Tuesday, July 19, 2011

“Never trust a dog to watch your food”

Well I’m a bit late this week coming up with a blog, and admittedly I had some trouble coming up with a subject to write about. I just sat in front of my computer, staring at the screen, then it hit me. I don’t mean an idea popped into my head like some sort of fairy tale epiphany. No it was a tail of a completely different sort. It was my dog’s tail. The tail of my 100 lb. lab/newfoundland mix, right across my shins. Her name is Daisy and she is my Nemesis.

Now don’t get me wrong I’m not some sort of dog hater. I like dogs. In fact we have two other dogs that I love. They have little behavioral issues, but they are basically good dogs and they didn’t grow to the size of a cave troll before they were one.

Daisy, on the other hand, has several little quirks that make her a bit less than endearing. She sheds hair in chunks the size of a small rat, and her breath is only marginally better that the issues emanating from her other end. She sounds like an air raid siren every time we let her outside, thanks to separation anxiety, and when I let her in, she shows her joy by skidding through the house like a bull, knocking over chairs, trash cans and small children in the process.

Yes, Daisy is a little bundle of joy, but all these things do not compare to her real problem; Daisy likes to eat things.
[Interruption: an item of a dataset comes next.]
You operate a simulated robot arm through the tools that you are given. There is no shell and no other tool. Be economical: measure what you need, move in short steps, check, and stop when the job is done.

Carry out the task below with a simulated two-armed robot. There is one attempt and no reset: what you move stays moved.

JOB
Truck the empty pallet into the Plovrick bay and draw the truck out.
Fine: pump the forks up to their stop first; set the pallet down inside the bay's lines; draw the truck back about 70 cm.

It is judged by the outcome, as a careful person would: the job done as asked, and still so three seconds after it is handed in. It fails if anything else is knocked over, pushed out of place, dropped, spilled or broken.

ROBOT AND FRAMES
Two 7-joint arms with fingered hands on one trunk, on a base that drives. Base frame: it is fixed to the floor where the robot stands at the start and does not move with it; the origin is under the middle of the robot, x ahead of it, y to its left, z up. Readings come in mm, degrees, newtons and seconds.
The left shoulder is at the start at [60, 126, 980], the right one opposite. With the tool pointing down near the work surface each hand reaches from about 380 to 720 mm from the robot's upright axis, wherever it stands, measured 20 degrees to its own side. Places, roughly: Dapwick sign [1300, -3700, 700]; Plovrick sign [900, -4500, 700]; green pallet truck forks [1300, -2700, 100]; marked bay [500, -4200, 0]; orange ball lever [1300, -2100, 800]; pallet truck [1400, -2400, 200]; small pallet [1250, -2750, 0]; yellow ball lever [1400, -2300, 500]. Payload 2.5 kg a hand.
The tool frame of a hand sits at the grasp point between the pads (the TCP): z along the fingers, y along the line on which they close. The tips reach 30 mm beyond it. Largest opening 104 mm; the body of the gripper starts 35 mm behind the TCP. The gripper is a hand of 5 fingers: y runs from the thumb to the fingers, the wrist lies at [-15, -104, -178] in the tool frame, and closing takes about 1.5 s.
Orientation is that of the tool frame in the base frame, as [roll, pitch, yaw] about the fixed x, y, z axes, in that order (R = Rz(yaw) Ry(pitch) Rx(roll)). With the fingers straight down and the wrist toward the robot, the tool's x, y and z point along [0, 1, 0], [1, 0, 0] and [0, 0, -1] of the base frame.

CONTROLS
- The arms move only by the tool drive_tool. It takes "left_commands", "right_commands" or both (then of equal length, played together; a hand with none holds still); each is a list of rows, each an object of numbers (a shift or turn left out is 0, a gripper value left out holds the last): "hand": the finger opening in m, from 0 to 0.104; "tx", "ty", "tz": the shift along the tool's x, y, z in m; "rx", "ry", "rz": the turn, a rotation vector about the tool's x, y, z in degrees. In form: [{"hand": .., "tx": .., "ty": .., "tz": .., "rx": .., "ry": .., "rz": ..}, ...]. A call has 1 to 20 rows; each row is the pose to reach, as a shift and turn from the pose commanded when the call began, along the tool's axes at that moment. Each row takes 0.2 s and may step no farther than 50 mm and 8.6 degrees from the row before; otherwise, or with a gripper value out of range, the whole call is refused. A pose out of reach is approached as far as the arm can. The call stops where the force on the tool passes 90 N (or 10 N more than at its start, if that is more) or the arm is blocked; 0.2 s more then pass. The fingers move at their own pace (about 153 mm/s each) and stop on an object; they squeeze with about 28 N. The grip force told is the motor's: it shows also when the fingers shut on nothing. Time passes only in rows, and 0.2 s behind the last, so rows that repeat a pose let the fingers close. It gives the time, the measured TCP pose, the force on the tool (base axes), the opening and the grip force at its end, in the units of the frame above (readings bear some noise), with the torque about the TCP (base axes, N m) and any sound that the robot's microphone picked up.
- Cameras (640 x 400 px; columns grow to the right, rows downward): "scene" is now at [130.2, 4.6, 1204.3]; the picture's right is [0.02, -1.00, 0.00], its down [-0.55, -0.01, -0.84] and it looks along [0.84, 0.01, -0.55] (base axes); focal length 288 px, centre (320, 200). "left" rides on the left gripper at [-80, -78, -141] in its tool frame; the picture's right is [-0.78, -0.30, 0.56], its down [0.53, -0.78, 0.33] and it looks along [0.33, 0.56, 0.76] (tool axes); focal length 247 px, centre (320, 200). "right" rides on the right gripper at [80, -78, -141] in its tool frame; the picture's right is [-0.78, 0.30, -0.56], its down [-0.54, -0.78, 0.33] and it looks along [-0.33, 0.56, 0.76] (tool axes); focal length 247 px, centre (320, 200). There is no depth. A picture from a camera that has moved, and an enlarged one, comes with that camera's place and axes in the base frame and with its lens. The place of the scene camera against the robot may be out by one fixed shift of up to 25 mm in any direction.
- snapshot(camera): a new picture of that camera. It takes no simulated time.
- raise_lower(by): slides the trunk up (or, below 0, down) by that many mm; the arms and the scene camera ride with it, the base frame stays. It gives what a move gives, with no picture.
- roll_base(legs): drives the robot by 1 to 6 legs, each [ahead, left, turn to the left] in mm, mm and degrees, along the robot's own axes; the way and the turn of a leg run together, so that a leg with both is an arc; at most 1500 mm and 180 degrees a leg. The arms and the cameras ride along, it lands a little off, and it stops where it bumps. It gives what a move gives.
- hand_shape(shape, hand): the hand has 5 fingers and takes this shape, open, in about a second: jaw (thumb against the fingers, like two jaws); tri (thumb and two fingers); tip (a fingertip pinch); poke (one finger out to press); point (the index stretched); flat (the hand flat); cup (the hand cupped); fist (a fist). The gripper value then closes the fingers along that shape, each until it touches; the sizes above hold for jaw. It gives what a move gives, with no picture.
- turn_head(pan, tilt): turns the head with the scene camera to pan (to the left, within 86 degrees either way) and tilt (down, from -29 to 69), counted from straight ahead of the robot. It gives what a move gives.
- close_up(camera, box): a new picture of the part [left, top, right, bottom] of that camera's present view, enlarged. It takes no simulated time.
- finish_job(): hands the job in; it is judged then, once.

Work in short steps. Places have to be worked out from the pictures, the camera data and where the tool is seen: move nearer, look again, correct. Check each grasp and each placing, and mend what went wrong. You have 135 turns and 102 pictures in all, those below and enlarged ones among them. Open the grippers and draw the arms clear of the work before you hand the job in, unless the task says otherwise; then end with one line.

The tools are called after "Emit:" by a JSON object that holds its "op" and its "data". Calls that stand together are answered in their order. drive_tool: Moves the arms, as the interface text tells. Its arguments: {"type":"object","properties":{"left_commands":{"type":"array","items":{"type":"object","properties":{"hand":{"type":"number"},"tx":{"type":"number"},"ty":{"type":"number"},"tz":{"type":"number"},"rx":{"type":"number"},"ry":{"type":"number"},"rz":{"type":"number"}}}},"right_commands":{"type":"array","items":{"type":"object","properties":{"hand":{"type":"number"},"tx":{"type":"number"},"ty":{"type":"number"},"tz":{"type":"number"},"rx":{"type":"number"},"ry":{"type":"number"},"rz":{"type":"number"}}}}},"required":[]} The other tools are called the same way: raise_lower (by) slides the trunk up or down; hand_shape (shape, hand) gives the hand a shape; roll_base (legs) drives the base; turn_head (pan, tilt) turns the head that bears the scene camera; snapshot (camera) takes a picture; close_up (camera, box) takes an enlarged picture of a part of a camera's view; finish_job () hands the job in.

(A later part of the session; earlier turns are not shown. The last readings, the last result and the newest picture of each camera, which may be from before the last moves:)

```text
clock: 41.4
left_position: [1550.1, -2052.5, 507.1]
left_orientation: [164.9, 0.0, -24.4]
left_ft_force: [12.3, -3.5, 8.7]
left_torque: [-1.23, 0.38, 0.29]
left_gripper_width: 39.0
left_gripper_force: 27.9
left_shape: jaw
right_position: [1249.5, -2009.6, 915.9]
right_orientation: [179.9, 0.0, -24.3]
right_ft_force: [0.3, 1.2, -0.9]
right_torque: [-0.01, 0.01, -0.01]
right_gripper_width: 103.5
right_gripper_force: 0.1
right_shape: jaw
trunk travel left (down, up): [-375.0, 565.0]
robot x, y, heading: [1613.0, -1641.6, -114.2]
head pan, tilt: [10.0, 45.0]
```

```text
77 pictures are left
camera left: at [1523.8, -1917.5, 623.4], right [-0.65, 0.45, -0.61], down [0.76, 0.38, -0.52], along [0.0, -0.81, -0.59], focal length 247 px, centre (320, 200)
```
She eats big things, little things, messy things, and weird things. I wonder if she was a goat in another life. She eats my daughter’s toys and seems particularly partial to her crayons, making poop day quite festive. She once ate a five pound bag of raw potatoes. Poop day that week was not quite so festive. She ate two pounds of skittles, then threw them up on our carpet in an all new rainbow of colors. She once managed to empty an industrial container of taco seasoning on the upstairs landing, making it forever resemble the sight of a mass murder. All these were great fun but my favorite was her most recent snack, a large canvas apron.

One day while we were gone she worked her way into one of the child/dog proof cabinets and pulled out our old BBQ apron. It was about four feet long and wide enough to cover a blimp so eating it was no small feat. She must have seen it as some sort of extreme food challenge, but she would have lost because the only thing she couldn’t finish was the patch right in the middle that said “Tabasco”. Must have been too spicy for her.

We were all a bit baffled when we came home and saw this remnant sitting on the kitchen floor. None of us wanted to believe she could have eaten the whole thing, but the lack of any other evidence told us she had indeed achieved the impossible.

When my wife left for the vet I explained that we really couldn’t afford to spend hundreds of dollars saving this dog. So two nights in the pet hospital and thousands of dollars later, I get my dog back, rearing to go, with an all new gut and an appetite to match. She’s home now, healthy as ever and I would like to say she has learned her lesson, but I doubt it. I can’t wait to see what she will eat next. Maybe a case of Easter egg dye, or perhaps an entire lazy-boy chair, I don’t know. Whatever it is I’m sure it will be an adventure and I will be back here to tell you the tale.


  1. A laugh out loud post, Chuck, although I can imagine you don't do a lot of laughing at the time these incidents take place. I'm going to link to this post on my Wednesday Scramble tomorrow.

  2. Thanks Patrica. I really appreciate it.

  3. My son and I read this--and laughed--together. But I feel your pain. Through the years, I have had dogs eat: socks, underwear, pajama bottoms, loaves of bread, bags of bagels, entire boxes of dog treats, hot chocolate mix, about 32 individual packages of trail mix, expired lunch meat, crayons (fun confetti poop!), money, and a brand new pair of gas permeable contact lenses. Daisy the Cave Troll...priceless. Thanks for sharing!

  4. LOL Jenny! Daisy hasn't made it to the underwear drawer yet but I bet it's on her list!

  5. Hilarious, Chuck! After reading about Daisy, I'm glad that a.) our dog doesn't have a tail (he a boxer) and b.) he knows he has a sensitive tummy and sticks to his dog food. I hope Daisy's learned her lesson!

  6. Me to April. We used to have a German Shepard with a sensitive constitution. She was a great friend. Wish she was still around to teach Daisy a thing or two LOL.